Lo es mucho más cuando ese adulto confiesa no solo haber tenido una infancia cortísima, sino también haber atravesado con prisa los laberintos de la atolondrada juventud. Tal es el caso de Gisela Kozak Rovero, una escritora, profesora universitaria, activista por los derechos LGBT y asesora cultural, cuya opinión del país político podemos leer con frecuencia en los espacios de El Nacional, Tal Cual y Prodavinci, entre otros medios.

Volvamos al ejercicio inicial. Vislumbremos a esa niña que iba a la escuela y que, como todos los demás chamos, se imaginaba en un rol distinto cada vez que se asomaba por la ventana del porvenir: ingeniera, veterinaria, matemática, aviadora… “Mi infancia resultó corta y jamás fui joven”, advierte y retoma el cabo suelto: “pero la vida me dio a cambio el privilegio de tener una madurez plena, disfrutada con una hondura capaz de permitirme intuir la felicidad natural de la juventud”, afirma con absoluta convicción.

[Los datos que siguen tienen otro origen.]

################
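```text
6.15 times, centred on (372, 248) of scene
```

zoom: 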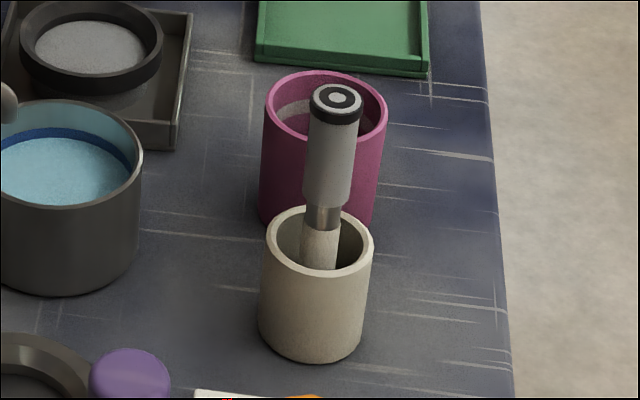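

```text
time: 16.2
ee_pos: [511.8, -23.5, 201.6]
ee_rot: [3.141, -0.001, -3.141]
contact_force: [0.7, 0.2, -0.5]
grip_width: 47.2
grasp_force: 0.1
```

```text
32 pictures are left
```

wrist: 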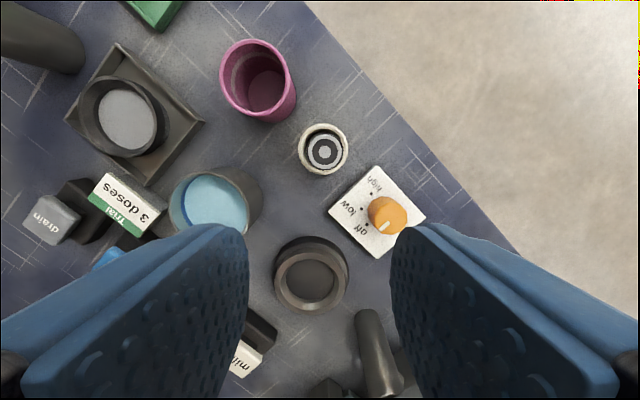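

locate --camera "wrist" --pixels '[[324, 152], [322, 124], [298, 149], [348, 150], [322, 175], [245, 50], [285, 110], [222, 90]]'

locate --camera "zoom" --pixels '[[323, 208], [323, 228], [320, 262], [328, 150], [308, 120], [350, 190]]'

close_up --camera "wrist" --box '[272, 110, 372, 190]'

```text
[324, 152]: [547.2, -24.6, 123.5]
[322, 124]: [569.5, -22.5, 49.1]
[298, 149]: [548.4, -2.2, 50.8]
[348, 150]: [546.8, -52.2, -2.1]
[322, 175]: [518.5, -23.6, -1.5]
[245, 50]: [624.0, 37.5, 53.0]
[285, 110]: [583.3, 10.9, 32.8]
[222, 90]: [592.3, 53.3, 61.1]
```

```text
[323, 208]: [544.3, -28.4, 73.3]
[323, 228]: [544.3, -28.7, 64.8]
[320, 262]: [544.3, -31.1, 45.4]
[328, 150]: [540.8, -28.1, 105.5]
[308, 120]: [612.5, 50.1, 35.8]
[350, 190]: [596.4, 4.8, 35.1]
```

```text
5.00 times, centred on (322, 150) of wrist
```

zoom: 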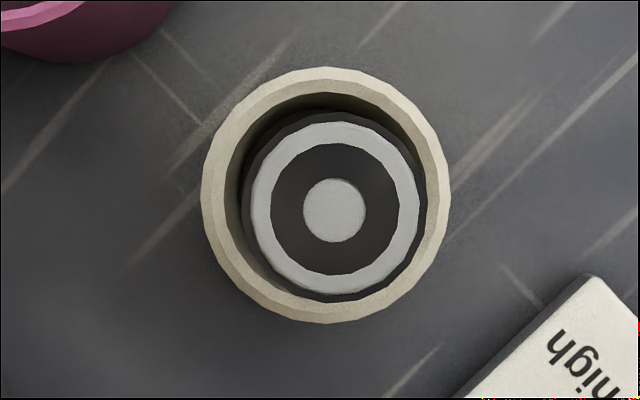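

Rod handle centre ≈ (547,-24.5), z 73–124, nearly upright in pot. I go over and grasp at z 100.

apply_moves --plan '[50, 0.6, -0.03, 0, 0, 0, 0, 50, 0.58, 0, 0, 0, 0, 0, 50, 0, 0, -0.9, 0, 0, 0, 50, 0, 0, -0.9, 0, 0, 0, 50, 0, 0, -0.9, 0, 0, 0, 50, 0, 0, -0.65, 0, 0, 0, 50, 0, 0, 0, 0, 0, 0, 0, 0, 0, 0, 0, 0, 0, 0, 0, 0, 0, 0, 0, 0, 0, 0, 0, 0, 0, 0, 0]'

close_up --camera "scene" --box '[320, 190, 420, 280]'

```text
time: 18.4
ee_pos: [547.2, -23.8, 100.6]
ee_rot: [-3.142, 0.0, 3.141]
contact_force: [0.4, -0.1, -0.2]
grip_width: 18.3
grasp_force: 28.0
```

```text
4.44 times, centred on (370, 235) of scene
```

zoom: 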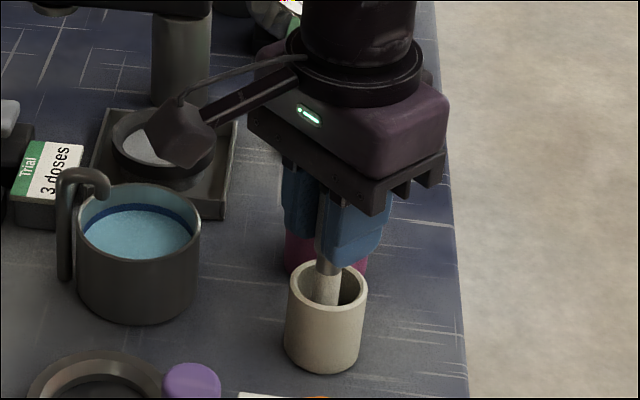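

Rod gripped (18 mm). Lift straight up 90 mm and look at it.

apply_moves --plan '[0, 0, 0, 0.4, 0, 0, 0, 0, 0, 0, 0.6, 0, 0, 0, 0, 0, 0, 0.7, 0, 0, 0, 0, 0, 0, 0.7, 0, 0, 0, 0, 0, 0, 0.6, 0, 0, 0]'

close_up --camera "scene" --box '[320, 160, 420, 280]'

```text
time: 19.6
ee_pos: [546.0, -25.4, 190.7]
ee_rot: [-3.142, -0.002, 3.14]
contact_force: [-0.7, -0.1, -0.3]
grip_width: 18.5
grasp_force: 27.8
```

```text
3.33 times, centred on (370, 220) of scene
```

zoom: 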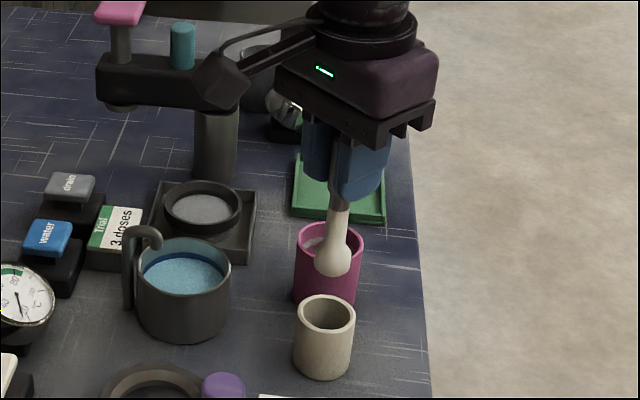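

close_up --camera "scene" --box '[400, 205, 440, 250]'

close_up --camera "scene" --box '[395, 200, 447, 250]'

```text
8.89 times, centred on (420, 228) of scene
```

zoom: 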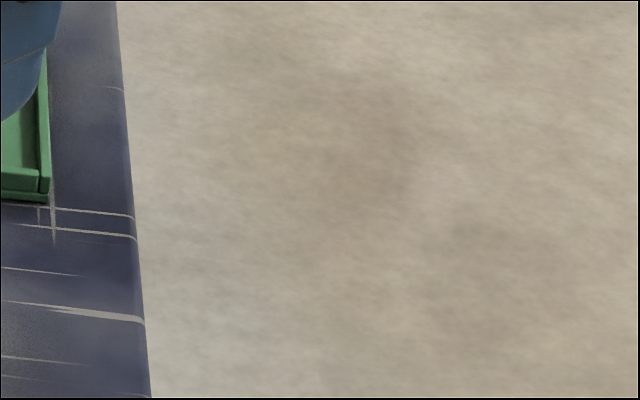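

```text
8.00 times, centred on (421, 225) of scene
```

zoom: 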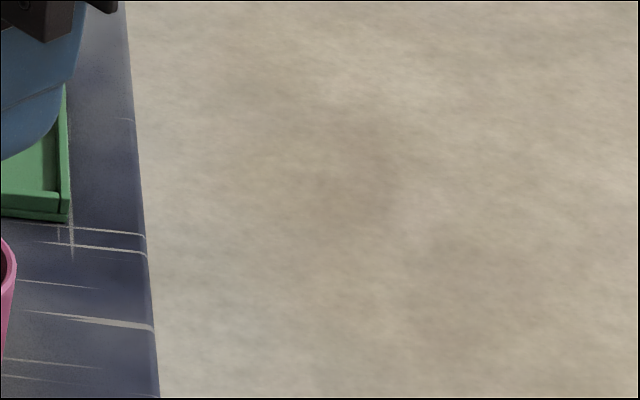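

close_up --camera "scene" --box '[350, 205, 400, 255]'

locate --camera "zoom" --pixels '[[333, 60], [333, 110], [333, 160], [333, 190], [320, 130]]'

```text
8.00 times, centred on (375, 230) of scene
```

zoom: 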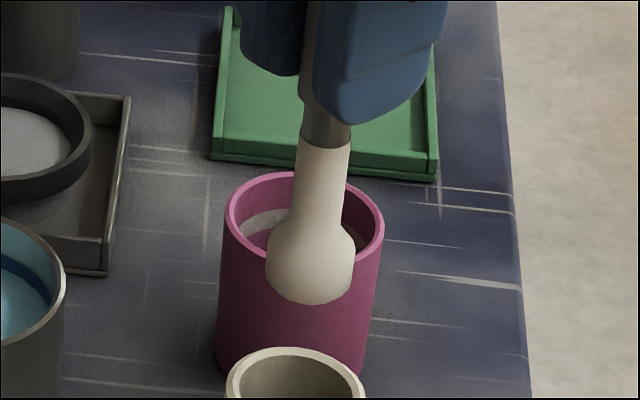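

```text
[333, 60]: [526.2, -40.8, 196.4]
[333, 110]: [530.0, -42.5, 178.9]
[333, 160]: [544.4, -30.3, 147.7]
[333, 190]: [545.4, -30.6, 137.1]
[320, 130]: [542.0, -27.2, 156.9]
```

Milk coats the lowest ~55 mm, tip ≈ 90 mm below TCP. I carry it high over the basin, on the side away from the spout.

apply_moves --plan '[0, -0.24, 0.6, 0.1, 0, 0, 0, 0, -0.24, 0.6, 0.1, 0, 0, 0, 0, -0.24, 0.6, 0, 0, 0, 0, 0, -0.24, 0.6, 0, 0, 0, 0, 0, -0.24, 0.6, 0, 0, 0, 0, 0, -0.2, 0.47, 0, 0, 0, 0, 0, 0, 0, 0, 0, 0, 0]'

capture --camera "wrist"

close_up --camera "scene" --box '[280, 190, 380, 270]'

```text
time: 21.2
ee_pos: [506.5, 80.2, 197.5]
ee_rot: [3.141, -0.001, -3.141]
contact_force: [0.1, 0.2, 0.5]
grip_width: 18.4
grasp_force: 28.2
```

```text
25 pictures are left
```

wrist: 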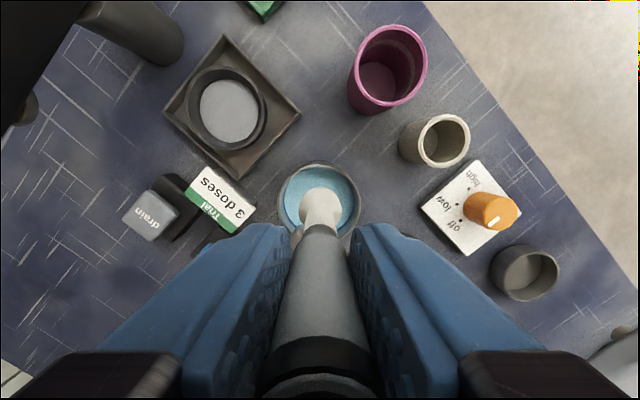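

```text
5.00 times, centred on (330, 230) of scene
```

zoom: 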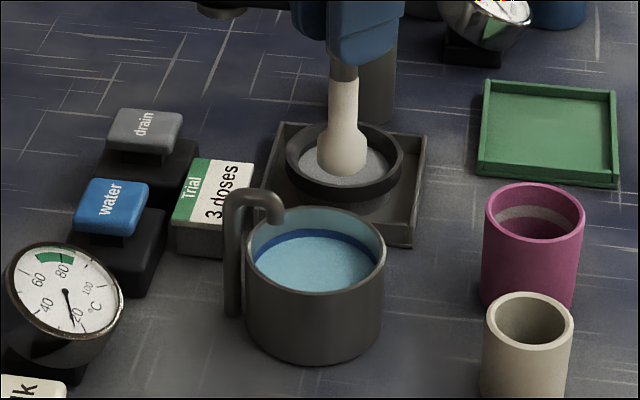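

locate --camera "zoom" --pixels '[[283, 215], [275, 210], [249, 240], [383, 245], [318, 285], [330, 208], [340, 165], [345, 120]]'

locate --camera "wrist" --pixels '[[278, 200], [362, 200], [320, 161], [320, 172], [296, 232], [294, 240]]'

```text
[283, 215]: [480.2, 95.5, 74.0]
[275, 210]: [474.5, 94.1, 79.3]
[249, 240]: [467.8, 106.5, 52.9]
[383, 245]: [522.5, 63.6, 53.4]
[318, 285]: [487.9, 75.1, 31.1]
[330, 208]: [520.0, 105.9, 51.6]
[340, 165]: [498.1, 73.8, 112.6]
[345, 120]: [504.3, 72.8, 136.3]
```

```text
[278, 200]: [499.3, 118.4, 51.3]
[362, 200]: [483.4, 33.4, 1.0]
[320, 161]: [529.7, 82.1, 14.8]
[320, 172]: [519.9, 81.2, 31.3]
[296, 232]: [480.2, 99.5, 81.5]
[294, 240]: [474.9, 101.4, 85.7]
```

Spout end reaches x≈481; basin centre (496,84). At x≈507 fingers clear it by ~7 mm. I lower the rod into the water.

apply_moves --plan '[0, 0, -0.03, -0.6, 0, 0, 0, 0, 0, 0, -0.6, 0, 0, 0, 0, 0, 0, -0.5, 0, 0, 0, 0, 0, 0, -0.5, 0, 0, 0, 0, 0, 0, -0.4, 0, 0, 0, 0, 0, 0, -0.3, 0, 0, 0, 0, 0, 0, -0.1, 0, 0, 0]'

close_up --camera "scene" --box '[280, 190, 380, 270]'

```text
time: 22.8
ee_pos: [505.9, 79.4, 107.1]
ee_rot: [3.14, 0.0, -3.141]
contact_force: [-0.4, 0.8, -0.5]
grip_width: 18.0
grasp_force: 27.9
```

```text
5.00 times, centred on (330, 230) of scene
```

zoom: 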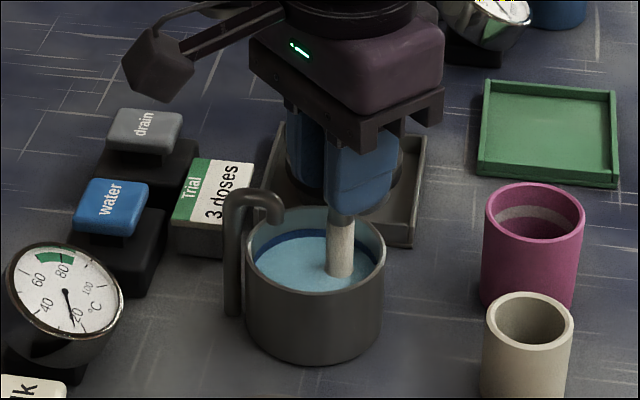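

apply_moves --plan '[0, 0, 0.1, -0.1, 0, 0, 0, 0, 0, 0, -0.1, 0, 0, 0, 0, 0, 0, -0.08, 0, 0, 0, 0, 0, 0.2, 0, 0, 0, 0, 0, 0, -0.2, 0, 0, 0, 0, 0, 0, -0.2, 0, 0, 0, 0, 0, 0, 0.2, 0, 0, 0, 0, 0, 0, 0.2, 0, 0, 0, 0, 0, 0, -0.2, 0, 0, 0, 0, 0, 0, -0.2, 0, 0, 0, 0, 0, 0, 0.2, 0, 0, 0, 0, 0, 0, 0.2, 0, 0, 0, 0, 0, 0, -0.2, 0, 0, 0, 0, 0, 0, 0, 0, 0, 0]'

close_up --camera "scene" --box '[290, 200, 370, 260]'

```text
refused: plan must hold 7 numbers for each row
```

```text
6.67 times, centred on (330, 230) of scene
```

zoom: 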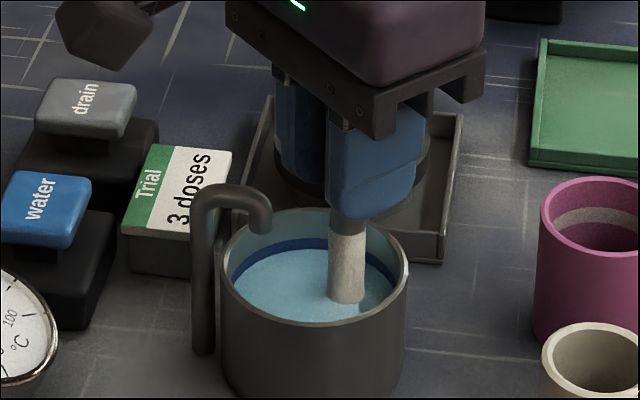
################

Fue una estudiante promedio, no demasiado aplicada aunque siempre de buen desempeño. De hecho, no es difícil imaginarla abstrayéndose en medio de una aburrida clase, en alguna de esas calurosas aulas a las que le tocó asistir, ocupada en sus propias inquietudes. Estudió en varios colegios hasta que se graduó de bachiller en el Liceo Independencia, ubicado en la parroquia Santa Rosalía, de Caracas, cuya edificación “se inundaba cuando llovía y se caldeaba cuando había mucho sol”, rememora.

Logró pasar la adolescencia como una chica más, de esas que fuman en el baño y es presa fácil de los dos arrebatos distintivos de la juventud: rebeldía y risa. Se diferenciaba, sin embargo, de las otras porque, secretamente, tenía prisa por dejar atrás esa etapa de su vida. Y no era un asunto consciente, era que dentro de esa muchacha, que procuraba el anonimato entre el montón, había una persona que se aburría de las conversaciones de su edad. En no pocas ocasiones, debía fingir placer por actividades que “debían” gustarle. Sí, fingió, con mayor o menor éxito, el rol de “parrandera y ‘musiquera’”.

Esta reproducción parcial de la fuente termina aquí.